Adapted from Rick Stein’s India

Tablespoon ghee or butter and oil

Whole spices:

1 cinnamon stick

1 dried Kashmiri chili (you can use more if you like it hot)

6 green cardamom pods, bashed to release the flavours

4 cloves

Ground spices:

1 tsp Kashmiri chill powder (use more if desired)

1 tbsp ground coriander

1 tbsp ground cumin

2 heaped tsp tumeric

1 tsp garam masala, plus 1 tsp to finish

1 tsp ground fennel, plus 1/4tsp to finish

Other ingredients:

1 large red onion, finely chopped

3 fat cloves of garlic, finely chopped

Knob of ginger, grated

About 800g lamb shoulder, diced and excess fat removed

4 tbsp tomato puree



Dollop of natural yoghurt

Coriander leaves, to finish

In a large casserole, heat the ghee or oil/butter. Fry whole spices until aromatic.
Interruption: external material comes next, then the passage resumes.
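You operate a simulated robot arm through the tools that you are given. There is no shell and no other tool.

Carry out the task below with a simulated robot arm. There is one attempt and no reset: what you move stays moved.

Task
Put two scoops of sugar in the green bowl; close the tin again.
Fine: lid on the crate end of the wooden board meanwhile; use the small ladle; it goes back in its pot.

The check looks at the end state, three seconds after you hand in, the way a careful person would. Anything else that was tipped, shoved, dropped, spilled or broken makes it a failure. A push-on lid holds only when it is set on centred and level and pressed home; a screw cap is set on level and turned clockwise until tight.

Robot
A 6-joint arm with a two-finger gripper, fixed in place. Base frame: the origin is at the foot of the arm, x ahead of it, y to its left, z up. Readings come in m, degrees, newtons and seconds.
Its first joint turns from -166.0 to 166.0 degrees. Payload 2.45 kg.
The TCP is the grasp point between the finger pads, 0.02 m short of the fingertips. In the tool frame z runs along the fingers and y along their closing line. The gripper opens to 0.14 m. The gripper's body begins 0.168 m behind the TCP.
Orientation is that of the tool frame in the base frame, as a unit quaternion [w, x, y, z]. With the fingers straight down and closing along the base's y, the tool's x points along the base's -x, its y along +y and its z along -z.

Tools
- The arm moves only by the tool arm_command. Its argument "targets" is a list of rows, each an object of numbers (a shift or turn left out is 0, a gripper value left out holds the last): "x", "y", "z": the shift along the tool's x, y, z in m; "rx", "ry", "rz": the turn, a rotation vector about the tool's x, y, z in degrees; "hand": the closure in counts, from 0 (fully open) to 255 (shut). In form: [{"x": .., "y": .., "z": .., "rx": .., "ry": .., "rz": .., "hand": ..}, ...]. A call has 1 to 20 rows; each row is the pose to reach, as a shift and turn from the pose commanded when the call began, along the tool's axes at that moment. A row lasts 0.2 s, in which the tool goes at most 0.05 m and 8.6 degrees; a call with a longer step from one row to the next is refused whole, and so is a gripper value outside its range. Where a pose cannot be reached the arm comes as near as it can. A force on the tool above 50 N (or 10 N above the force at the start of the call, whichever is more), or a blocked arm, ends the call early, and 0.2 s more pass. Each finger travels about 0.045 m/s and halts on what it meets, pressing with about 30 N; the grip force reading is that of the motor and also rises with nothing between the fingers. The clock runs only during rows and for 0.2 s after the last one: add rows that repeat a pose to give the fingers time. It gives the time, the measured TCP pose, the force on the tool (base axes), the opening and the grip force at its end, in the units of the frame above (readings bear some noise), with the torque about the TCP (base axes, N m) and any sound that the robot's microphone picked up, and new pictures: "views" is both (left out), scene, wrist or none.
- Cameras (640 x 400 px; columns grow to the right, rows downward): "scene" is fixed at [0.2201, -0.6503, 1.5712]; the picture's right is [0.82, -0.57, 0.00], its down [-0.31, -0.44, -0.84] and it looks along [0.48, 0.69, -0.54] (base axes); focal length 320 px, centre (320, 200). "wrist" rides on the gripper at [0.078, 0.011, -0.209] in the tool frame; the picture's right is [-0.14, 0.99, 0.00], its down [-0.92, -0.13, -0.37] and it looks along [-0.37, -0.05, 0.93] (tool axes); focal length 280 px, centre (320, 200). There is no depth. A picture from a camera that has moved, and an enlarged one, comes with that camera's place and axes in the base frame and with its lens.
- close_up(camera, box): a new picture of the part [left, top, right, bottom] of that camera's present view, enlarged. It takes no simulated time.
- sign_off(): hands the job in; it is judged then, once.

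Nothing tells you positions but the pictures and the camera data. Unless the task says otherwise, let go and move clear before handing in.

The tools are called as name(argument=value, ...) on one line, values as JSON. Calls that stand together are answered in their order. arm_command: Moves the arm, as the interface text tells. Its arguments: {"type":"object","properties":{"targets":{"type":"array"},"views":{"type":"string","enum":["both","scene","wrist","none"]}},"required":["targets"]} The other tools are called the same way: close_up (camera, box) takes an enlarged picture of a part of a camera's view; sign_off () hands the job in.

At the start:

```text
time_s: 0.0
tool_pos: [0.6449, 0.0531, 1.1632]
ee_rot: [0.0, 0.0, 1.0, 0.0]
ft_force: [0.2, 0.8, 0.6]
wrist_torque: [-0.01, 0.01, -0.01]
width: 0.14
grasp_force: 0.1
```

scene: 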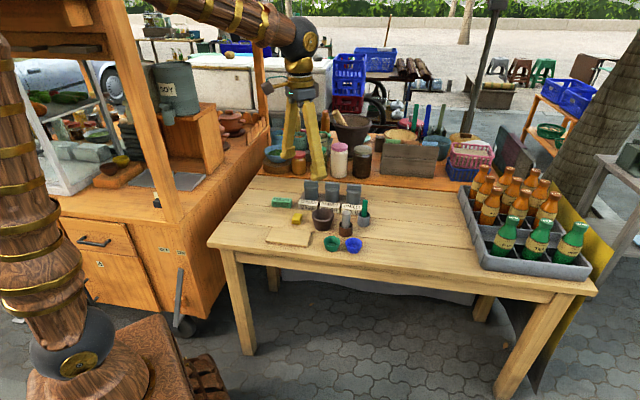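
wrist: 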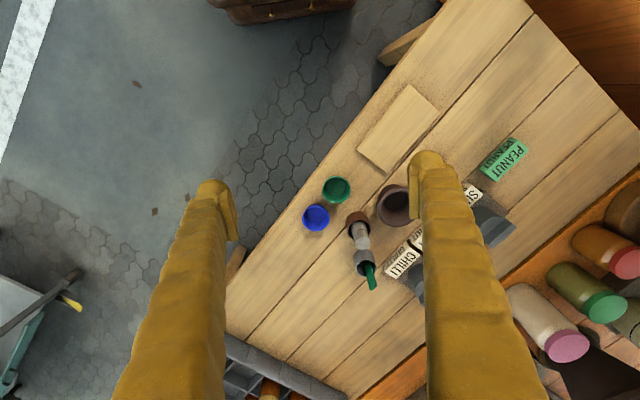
Add onion and salt, soften for 10 minutes. Add ginger and garlic. Meanwhile prep your dry spices. Turn the heat down and add spices, cook for a minute (have water nearby in case of burning), then add the tomato puree and cook for a minute or two. Add the lamb and water to cover, pop the lid on, simmer for an hour or so. Check seasoning, reduce if necessary. Add yoghurt and coriander leaves, and season with extra garam masala and ground fennel. Serve.